“All I knew was that I had to tell the truth.”
That’s a quote from Maya Angelou, and it’s often referenced by writers who are steadfastly dedicated to telling the truth, the whole truth, and nothing but the truth in their writing.
The impulse is easy to relate to. Whether it’s fiction or non-fiction, most writers pull from their own experience for inspiration, and unless you were raised in a fallout shelter, your personal experiences probably involve other people. Real, live people, who might actually—gulp—read what you wrote about them someday.
And what if they don’t take kindly to the way you’ve represented them on paper? What if they grumble and object and emphatically deny having said or done some of the things you are fairly certain they did say and do?
Some writers attempt to circumvent the whole issue by simply changing a character’s name and a few key identifying characteristics. But this ain’t gonna fool anyone who is reading closely. Never underestimate a person’s ability to recognize themselves on the page —even when they saunter on to the scene in disguise.
When a writer encounters objections to a particular bit in a particular piece of writing, he or she has but three choices: cut it, change it, or leave it be.
A few questions to ask yourself as you decide which is the best option:
Can I back up my claims? Fiction writers get a pass on accuracy checking, and might simply remind protesters that they’re describing a poetic reality, but if you write non-fiction, you might need to corroborate your words. Is any of it in writing? Can you track down someone else who was there? And keep in mind: our memories can be shockingly inaccurate, so don’t get too cocky right off the bat. You may swear up and down that you recall verbatim the eulogy your sister gave at a funeral, only to track down a video of the service and discover that she wasn’t even there. People misremember. Even people who normally remember quite well.

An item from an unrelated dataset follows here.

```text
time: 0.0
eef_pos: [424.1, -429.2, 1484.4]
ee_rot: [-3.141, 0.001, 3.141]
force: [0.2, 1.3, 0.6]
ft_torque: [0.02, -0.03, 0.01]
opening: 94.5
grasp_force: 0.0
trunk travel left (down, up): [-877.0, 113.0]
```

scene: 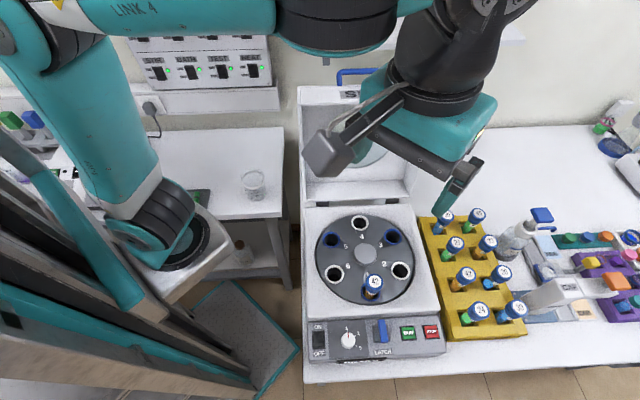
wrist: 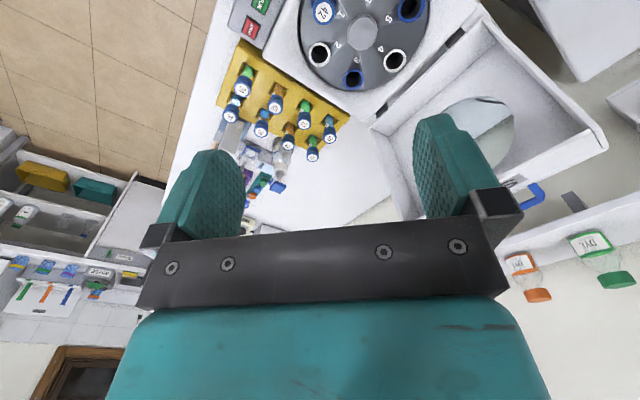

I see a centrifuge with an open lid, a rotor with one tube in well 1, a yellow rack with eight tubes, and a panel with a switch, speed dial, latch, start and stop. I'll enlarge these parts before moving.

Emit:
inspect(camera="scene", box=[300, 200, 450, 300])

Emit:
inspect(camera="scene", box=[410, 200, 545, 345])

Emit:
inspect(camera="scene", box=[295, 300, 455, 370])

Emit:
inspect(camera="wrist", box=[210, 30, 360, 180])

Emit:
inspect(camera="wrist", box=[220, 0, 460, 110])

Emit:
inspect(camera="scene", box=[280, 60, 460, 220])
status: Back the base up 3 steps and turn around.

Is the request reasonable? People are sensitive to the ways they are memorialized, especially when their less-flattering moments are forever enshrined in print or web for all to see (and judge). And writers, too, are sensitive to being critiqued, especially when they’ve worked hard on a piece and believe the telling to be factual. Proceed with pragmatism: is the person questioning your recollection of a silly-but-unflattering anecdote, or are they insisting that you scrap a story entirely? Can you make the change without sacrificing the integrity of your piece or needing to rework large chunks of it? If not, you may need to prepare your counter-argument. And as a rule, expect way more pushback when you use direct quotes.

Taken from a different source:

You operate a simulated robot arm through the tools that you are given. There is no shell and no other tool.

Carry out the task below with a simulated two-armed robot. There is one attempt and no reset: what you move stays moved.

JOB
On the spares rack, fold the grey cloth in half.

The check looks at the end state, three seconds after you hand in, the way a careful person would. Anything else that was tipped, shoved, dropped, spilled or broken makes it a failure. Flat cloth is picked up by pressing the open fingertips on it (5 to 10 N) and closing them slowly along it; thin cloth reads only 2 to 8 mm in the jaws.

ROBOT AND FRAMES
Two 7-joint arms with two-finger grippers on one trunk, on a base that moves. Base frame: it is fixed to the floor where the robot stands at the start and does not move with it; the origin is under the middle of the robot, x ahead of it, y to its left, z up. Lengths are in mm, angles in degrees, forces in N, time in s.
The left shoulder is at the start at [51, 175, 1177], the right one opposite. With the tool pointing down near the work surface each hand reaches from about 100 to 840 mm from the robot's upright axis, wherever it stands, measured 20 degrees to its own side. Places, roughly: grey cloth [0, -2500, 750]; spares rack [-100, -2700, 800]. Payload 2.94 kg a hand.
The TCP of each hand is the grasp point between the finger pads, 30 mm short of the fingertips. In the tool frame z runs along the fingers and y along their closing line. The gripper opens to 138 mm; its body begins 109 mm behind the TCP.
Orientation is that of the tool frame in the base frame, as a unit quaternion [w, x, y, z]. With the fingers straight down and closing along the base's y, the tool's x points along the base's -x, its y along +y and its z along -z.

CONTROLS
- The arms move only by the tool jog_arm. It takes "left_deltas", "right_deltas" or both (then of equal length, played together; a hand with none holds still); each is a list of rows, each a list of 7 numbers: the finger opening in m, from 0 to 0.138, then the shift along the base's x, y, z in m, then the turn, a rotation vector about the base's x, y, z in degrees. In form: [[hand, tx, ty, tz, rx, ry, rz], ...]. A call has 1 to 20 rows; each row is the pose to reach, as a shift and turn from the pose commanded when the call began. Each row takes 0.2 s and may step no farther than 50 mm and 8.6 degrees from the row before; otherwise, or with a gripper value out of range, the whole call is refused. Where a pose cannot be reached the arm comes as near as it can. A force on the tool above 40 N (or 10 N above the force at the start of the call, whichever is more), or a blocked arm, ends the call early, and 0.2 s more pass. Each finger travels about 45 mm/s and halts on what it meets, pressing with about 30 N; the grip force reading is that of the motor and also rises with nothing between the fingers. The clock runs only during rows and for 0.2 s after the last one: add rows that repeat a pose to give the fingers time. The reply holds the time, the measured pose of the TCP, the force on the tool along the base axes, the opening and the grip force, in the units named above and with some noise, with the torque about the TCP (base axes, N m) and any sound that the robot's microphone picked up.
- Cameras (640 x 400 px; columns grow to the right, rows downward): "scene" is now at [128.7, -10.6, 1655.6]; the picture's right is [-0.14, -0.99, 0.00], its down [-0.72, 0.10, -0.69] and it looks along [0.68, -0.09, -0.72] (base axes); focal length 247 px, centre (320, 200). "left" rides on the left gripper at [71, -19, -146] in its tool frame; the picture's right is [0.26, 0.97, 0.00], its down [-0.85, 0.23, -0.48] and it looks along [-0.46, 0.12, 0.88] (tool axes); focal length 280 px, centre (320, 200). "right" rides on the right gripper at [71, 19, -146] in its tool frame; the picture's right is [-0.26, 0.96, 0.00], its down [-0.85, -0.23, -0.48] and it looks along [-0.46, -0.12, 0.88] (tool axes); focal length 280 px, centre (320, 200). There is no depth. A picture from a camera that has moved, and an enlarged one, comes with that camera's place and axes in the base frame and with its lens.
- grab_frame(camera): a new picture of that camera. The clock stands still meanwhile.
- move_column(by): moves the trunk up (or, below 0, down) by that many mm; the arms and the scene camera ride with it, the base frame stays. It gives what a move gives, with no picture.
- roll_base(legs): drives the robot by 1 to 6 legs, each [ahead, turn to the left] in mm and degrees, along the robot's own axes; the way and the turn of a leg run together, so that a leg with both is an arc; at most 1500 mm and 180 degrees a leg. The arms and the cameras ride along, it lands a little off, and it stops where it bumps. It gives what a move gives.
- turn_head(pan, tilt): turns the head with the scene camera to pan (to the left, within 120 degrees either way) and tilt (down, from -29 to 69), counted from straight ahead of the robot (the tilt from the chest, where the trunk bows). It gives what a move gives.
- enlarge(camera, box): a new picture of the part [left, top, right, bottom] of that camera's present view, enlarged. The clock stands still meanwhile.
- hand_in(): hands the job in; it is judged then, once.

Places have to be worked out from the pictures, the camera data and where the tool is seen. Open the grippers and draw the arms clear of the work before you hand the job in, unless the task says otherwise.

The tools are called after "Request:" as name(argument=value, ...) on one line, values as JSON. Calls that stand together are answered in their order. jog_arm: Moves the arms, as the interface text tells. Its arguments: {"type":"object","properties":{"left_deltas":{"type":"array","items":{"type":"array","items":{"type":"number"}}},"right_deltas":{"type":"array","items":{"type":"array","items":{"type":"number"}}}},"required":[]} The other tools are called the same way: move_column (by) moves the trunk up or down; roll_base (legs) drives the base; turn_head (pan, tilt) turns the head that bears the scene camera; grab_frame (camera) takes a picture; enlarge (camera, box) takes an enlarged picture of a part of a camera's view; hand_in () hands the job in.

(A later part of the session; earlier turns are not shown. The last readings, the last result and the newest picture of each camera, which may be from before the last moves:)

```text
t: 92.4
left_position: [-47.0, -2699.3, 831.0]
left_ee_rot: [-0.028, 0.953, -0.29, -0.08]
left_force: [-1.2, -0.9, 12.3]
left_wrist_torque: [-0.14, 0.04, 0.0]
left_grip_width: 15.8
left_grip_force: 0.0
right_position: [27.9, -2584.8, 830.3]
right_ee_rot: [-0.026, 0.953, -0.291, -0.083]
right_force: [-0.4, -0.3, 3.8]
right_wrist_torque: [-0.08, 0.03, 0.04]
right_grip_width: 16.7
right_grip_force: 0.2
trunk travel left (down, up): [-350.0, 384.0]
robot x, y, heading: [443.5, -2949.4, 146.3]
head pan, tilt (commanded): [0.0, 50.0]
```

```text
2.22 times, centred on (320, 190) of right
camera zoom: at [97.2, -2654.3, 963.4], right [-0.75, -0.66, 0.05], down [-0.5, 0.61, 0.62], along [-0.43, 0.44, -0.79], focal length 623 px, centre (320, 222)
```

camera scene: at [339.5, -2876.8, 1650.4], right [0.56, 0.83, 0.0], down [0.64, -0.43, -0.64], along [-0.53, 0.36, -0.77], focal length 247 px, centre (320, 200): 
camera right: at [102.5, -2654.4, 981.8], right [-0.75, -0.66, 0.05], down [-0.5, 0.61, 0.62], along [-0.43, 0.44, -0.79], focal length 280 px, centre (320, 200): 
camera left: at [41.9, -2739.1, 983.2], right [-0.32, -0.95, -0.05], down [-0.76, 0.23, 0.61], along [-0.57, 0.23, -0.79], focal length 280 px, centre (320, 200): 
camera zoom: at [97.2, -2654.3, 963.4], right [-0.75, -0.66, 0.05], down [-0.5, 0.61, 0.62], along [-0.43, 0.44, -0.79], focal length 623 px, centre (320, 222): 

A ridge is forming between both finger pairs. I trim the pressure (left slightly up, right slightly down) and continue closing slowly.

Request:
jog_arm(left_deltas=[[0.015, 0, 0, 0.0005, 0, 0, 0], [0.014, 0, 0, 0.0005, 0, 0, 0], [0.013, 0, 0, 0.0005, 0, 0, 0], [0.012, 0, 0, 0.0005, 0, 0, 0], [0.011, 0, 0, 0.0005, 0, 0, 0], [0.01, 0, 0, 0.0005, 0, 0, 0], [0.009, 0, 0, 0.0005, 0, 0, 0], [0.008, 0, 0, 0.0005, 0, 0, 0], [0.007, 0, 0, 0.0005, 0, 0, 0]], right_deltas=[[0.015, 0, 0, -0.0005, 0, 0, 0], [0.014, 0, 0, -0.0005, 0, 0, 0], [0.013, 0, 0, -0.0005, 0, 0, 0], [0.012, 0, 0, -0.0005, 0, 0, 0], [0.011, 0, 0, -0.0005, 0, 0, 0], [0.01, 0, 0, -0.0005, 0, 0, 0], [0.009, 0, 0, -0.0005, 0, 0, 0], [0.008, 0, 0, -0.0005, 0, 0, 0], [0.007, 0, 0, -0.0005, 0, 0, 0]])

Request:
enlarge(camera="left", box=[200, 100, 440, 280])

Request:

Can we compromise? Yes, yes, I know: your writing is your art, your words the chicken-scratch equivalent of the Sistine Chapel, your finished pieces a sincere and earnest gift to posterity. But let’s be realistic, here: nobody writes in a vacuum, and if the person in question is important in your life, you may need to compromise in order to maintain the piece. If the complainant is a family member, the implications of failing to do so could be even more dramatic and long-lasting. Can you change a name, omit some of the information, or even acknowledge in the piece that this person remembers things differently? At the very least, can you sit down with this person and explain to them, calmly and sincerely, where you are coming from? Sometimes, they’ll even be the one to offer up a reasonable middle ground.
What’s at stake? It’s never just a story; it’s your craft, your time, your hard work. But some pieces matter more to us as writers than other pieces do. Take some time to clearly identify what’s at stake, both in the piece and in your relationship. The stakes might be low—you’re recounting the sordid tale of a friend who peed her pants on the bus during a third-grade field trip to the zoo—and they may be sky-high—you’re writing a first-person memoir about how the bus driver on that field trip turned out to be a convicted child molester. What’s on the line? Will the piece lose something significant if you cut it? Will your relationship with this person be forever changed if you don’t? Consider these questions carefully.
What’s more important – the piece or the person? This is not a trick question; sometimes, as Ms. Angelou says, telling the truth absolutely matters more than anything else. No matter the consequence, and even when the person asking you to reconsider is somebody you love quite a lot. Is this piece your ticket to literary fame and fortune, or is it a blog entry? Is this a story you can’t imagine taking to your grave, like, the story you’ve been trying to figure out how to tell for half of your life, or is it simply a humorous piece you pounded out on a Tuesday afternoon in order to blow off some creative steam? All writing is not created equal. Be honest with yourself about how much the piece and the person truly matter. Weigh one against the other, then steel yourself, pick a course, make your decision known to the involved parties, and move the hell on. There’s little room for regret in the aftermath of a carefully gamed out decision, even when it’s a hard one. Especially when it’s a hard one.